Yawei Wang, who earned a reputation as one of China's best stock pickers, applied to Shenzhen's Market Supervision Administration to set up Shenzhen Qianhe Capital Management in Qianhai.
Wang spent 14 years at CAMC, which became a subsidiary of CITIC Securities in 2007, before leaving the firm in April. One fund he managed secured a return on investment of 890% between 2006 and 2011, according to Wind Information. Retail investors tracked his every move, making copycat orders.
The Qianhai Shenzhen-Hong Kong Modern Service Industry Cooperation Zone was set up in 2010 as a laboratory for financial innovation.

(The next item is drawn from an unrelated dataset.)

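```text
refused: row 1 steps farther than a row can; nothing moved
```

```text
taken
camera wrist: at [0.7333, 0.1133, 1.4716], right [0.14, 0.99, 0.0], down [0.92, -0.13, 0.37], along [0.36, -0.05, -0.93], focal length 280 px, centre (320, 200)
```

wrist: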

It is intended to foster the development of financial services, logistics and information technology by attracting Hong Kong companies.
In addition to raising renminbi capital in Hong Kong, those that set up shop in Qianhai can expect tax breaks and permission to issue local currency bonds. The corporate income tax rate is 15%, compared to 25% nationally, and there are also plans to lower personal income tax rates for financial services professionals. Foreign executives are subject to a tax rate of up to 45% in mainland China versus 17% in Hong Kong.
Details of the renminbi fundraising program have yet to be finalized, but a group of private equity players including The Blackstone Group and KKR have reportedly held preliminary talks with government authorities. In July, John Zhao, CEO of Hony Capital, told media that the company might raise its next renminbi-denominated fund in Hong Kong via the Qianhai program.